Préface de Christian Viviani

 

Studia remensia, N°5

CIRLEP, Centre interdisciplinaire de recherches sur les langues et la pensée

Reims : Épure, Éditions et presses universitaires de Reims, 2017

Broché. 200 p.* ISBN 978-2374960357. 20 €

 

Recension d'Isabelle Schmitt-Pitiot

Université de Bourgogne-Franche Comté

 

 

 

Avant même sa grande érudition, fruit de recherches nouvelles et fructueuses, l’ouvrage de Julie Michot frappe par son écriture claire et son style délié, qui transmettent efficacement aux lecteurs et lectrices la jubilation que l’on éprouve à se plonger dans l’œuvre de Billy Wilder. Texte à la hauteur de son sujet, original et éclairant, il se lit ou mieux, se déguste avec gourmandise, pour reprendre la chaleureuse préface de Christian Viviani, au rythme des airs et chansons à proprement parler entraînants que l’auteure parvient à évoquer dans tout leur éclat et leur sens.

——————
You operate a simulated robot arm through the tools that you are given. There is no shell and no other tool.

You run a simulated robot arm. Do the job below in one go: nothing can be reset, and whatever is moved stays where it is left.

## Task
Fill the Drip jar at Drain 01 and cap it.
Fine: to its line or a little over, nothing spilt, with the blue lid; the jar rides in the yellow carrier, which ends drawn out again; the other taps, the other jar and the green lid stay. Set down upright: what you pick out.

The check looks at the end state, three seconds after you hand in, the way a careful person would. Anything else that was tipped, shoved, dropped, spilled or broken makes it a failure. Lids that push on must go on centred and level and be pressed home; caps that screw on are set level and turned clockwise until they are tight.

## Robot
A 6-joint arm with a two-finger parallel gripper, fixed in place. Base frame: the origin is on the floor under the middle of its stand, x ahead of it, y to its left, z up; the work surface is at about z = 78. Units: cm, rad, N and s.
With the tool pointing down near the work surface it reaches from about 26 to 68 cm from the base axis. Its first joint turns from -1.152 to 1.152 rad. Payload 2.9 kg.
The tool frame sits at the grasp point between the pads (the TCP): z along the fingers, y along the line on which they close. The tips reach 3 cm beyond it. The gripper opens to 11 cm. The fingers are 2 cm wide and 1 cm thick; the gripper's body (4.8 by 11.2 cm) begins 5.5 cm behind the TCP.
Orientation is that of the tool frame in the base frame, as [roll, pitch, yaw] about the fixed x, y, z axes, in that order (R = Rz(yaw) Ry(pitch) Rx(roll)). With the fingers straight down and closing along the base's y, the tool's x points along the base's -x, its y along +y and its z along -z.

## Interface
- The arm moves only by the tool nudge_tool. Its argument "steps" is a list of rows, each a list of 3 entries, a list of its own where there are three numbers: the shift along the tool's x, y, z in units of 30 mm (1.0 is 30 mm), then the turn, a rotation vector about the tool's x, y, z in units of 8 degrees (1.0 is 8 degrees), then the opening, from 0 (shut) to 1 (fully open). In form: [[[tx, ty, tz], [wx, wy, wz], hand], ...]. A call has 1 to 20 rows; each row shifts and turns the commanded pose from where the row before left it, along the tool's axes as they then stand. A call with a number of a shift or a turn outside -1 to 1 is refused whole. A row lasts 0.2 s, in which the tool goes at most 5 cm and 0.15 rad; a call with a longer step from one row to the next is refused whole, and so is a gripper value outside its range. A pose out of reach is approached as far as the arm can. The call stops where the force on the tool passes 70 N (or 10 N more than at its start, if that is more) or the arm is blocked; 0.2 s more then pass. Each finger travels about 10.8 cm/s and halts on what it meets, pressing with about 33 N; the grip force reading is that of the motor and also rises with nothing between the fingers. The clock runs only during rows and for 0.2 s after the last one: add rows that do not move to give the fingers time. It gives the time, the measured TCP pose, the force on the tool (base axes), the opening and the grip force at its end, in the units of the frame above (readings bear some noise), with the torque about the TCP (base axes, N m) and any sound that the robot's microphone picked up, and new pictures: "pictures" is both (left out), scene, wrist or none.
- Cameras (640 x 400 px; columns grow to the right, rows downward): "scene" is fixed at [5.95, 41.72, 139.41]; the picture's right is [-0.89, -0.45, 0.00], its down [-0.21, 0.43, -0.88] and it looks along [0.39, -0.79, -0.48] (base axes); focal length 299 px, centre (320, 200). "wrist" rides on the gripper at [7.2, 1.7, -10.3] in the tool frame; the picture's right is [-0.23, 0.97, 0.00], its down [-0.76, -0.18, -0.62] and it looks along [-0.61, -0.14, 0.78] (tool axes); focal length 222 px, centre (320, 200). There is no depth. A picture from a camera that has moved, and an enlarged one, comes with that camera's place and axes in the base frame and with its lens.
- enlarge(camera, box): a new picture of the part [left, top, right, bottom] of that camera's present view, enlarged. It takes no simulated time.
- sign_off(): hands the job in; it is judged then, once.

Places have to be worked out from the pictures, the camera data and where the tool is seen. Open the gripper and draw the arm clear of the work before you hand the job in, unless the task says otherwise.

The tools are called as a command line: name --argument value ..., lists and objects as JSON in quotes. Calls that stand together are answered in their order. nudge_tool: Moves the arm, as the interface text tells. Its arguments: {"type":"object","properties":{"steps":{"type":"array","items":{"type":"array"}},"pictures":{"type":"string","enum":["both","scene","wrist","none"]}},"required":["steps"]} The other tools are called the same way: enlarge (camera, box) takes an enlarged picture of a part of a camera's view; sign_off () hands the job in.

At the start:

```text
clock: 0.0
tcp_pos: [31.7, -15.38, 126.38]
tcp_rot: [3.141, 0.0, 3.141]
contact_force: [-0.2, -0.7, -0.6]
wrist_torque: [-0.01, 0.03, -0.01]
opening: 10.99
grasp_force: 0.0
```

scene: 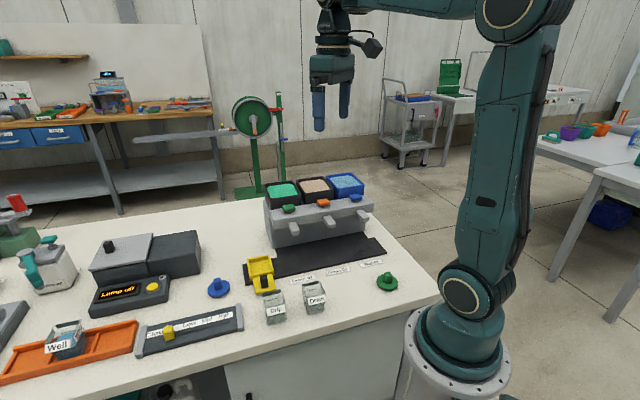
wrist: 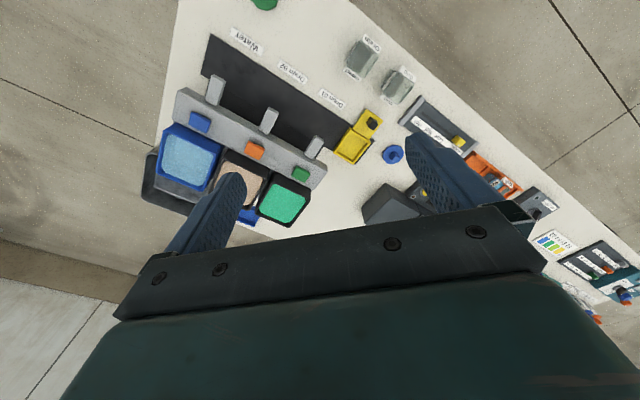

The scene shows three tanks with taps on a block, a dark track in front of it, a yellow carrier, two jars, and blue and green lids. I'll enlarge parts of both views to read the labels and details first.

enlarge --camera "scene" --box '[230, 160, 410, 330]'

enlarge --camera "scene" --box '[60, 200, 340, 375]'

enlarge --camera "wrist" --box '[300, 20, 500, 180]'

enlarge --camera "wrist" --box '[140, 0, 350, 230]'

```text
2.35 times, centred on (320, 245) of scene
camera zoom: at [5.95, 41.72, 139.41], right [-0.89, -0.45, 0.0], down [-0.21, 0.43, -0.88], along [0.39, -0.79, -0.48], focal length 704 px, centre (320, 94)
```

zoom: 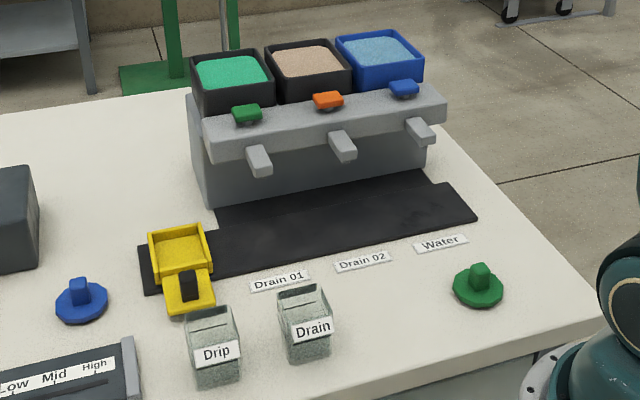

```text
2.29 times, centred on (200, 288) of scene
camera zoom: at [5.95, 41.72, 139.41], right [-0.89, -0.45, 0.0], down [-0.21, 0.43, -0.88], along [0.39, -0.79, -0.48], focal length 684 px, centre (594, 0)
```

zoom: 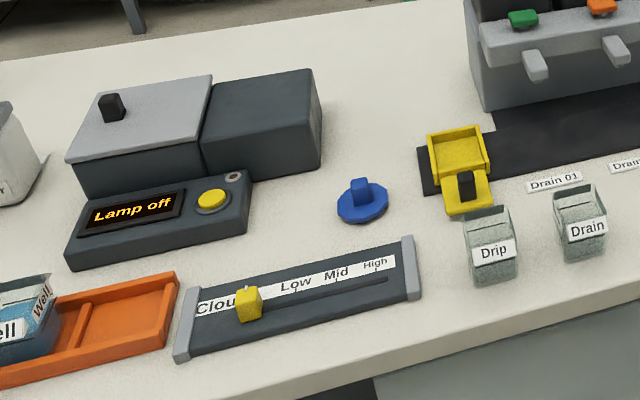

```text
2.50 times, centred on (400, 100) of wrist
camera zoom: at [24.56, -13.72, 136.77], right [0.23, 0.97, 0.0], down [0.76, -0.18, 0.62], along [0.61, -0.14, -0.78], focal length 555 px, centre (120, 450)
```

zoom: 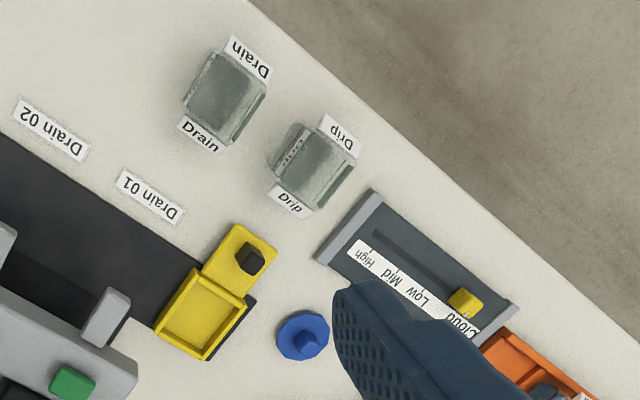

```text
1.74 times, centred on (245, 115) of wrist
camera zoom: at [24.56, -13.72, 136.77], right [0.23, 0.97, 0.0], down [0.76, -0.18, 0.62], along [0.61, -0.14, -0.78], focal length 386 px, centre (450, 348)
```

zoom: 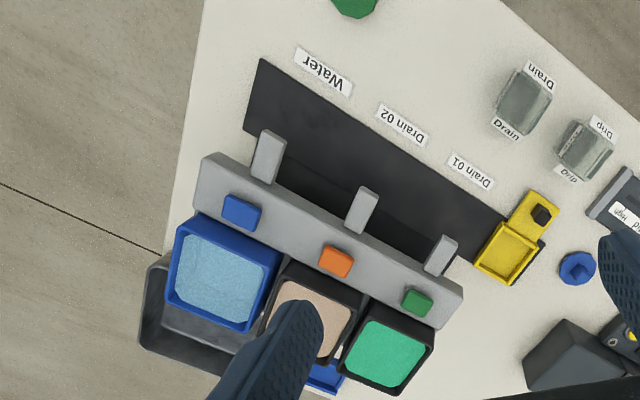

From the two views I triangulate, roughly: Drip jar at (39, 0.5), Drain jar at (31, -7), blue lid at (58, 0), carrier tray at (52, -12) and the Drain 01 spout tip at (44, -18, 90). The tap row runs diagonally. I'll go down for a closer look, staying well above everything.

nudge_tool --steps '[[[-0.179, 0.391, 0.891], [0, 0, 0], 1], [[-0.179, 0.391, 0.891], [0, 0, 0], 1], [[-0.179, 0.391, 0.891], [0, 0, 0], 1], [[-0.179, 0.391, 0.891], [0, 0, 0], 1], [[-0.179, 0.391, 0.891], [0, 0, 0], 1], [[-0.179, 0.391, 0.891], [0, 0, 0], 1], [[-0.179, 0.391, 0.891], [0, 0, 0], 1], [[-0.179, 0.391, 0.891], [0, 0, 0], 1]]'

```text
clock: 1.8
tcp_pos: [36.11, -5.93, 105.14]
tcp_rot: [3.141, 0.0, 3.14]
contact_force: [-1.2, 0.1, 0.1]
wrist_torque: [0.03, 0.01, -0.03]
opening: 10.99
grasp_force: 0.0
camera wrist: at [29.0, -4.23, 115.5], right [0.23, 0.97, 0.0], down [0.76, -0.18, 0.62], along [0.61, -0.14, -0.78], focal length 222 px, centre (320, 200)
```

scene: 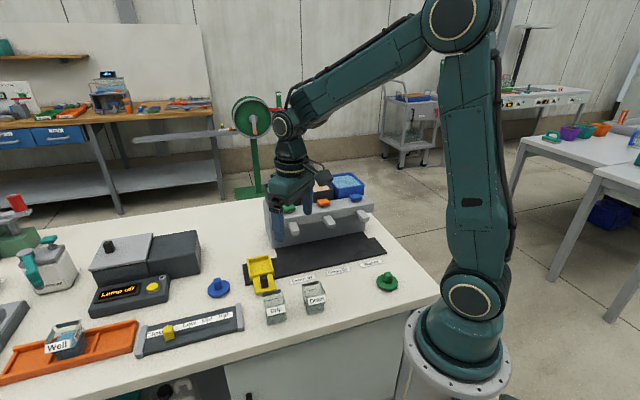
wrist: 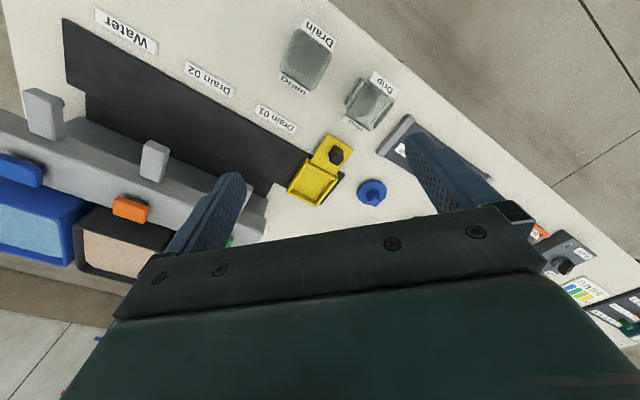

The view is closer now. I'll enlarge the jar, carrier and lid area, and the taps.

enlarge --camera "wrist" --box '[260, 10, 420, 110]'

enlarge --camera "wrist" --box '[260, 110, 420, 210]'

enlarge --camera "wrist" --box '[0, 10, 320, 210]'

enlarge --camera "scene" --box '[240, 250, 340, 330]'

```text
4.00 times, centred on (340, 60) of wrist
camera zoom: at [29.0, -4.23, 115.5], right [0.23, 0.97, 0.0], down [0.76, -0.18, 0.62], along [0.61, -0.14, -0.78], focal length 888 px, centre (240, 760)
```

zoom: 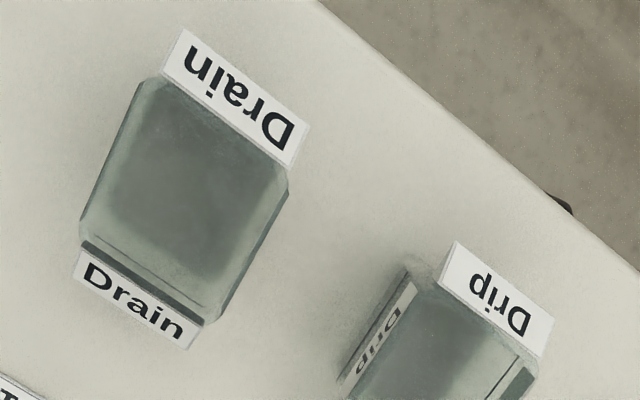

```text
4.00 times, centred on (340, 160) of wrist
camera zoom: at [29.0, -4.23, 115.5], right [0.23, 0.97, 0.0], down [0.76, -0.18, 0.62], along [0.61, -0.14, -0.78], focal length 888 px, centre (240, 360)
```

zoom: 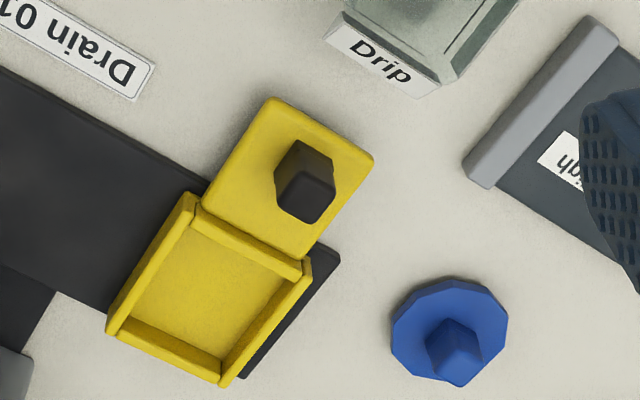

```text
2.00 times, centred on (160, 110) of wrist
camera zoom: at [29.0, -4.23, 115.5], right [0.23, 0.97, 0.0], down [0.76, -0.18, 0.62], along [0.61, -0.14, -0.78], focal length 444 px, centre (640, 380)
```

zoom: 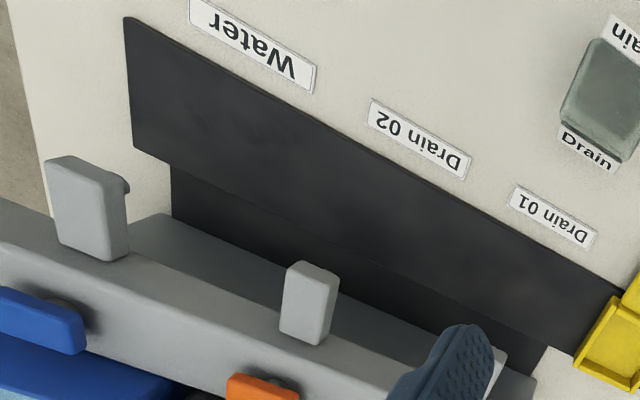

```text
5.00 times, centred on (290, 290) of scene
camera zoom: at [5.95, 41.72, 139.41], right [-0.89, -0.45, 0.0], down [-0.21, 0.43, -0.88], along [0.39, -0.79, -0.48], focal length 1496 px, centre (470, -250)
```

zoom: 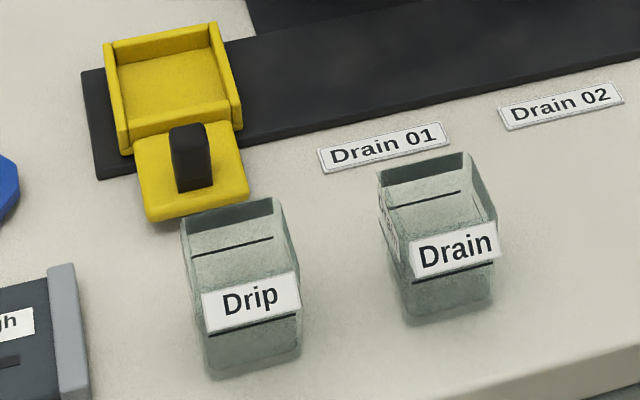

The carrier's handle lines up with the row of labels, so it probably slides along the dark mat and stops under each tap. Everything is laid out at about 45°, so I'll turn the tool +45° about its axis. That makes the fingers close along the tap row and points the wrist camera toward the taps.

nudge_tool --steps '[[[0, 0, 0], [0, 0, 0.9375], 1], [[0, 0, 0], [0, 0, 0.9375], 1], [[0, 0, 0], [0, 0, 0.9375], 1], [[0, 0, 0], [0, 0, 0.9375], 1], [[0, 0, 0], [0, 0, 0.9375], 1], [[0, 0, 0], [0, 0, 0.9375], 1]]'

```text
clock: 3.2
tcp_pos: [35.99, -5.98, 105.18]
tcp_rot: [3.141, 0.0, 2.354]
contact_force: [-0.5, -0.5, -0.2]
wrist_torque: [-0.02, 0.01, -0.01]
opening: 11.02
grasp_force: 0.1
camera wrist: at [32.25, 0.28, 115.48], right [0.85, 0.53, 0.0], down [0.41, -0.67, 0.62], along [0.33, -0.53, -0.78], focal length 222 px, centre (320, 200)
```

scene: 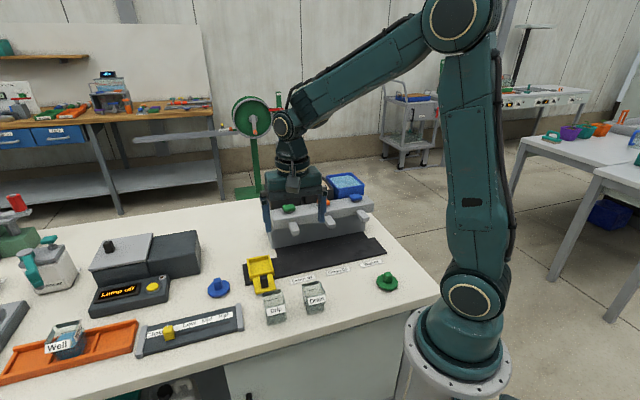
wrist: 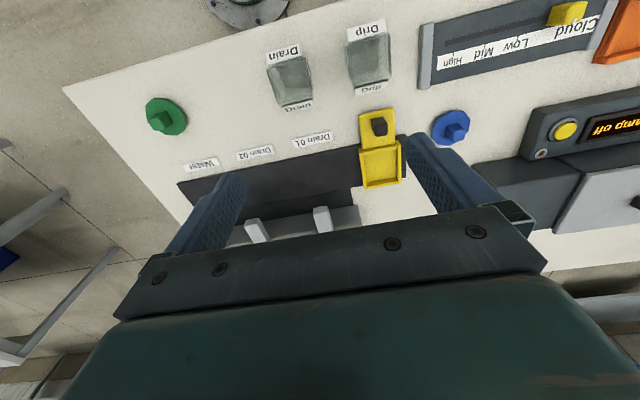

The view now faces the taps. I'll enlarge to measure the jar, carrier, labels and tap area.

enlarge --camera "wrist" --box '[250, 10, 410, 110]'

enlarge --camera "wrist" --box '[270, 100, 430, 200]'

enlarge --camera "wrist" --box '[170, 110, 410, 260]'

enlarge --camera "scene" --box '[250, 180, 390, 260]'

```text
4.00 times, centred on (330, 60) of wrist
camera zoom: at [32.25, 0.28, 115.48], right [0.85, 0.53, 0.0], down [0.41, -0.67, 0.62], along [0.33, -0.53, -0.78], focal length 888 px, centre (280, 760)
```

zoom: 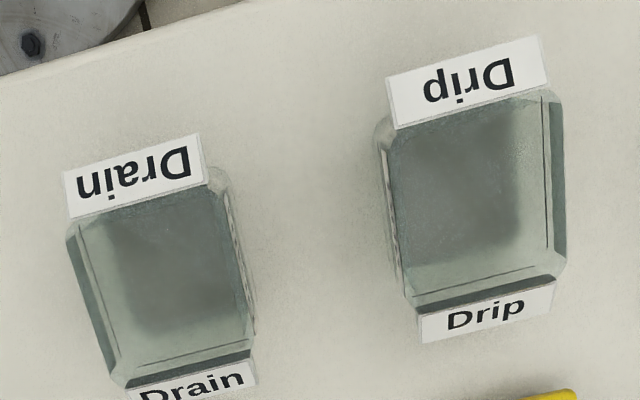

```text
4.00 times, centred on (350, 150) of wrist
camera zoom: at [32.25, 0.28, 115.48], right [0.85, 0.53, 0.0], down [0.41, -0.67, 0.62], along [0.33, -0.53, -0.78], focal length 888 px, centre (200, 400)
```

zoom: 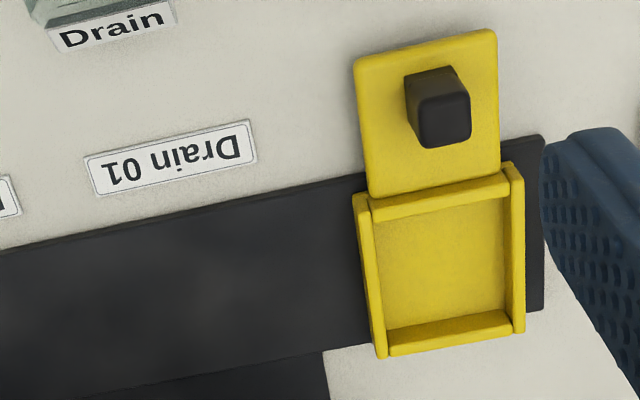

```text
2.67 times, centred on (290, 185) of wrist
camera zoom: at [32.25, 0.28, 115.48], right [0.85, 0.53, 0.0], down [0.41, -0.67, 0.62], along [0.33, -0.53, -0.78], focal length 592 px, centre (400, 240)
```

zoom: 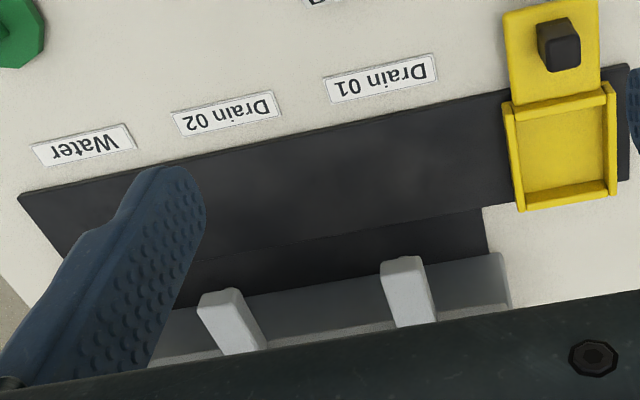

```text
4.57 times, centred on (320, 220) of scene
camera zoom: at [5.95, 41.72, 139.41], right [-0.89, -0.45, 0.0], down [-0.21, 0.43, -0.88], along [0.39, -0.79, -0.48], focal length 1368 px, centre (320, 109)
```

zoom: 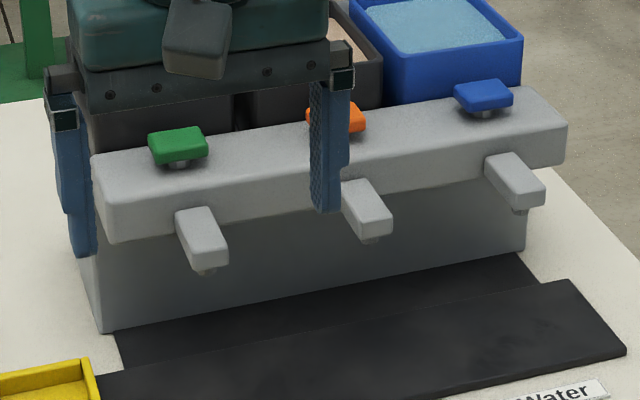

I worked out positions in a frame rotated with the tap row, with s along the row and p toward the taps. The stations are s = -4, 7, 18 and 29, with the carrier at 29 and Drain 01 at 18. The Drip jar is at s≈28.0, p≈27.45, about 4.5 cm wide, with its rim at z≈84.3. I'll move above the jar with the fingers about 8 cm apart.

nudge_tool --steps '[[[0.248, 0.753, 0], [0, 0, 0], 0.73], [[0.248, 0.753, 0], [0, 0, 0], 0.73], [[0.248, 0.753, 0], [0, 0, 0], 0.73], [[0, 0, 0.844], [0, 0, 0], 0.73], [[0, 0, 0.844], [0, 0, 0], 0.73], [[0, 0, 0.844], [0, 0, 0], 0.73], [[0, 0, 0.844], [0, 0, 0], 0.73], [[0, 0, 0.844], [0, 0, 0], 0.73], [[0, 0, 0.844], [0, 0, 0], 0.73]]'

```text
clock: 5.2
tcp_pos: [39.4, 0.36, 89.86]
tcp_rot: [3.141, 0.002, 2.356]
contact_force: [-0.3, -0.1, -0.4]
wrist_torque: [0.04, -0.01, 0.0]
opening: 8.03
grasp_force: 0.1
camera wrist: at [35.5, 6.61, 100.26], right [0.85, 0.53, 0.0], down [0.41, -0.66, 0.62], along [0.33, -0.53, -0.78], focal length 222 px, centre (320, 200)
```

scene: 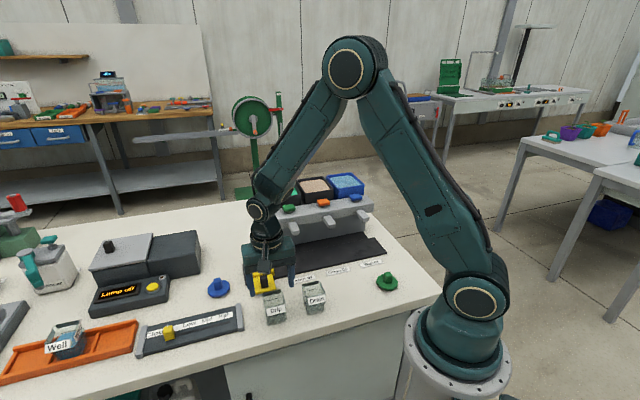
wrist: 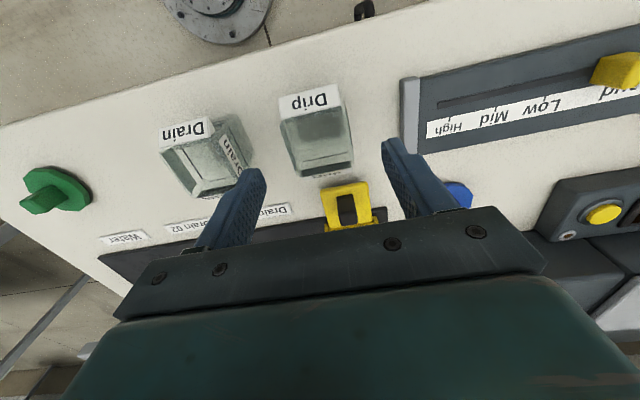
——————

Par la grâce de descriptions jamais fastidieuses car riches en remarques d’une grande finesse, cette étude permettra aux amateurs et aux spécialistes des films de Wilder de raviver leur connaissance de scènes mettant en image l’exécution in vivo de morceaux musicaux et ne manquera pas de donner à tous et à toutes l’irrésistible envie de voir ou de revoir ces scènes et les films qui les contiennent.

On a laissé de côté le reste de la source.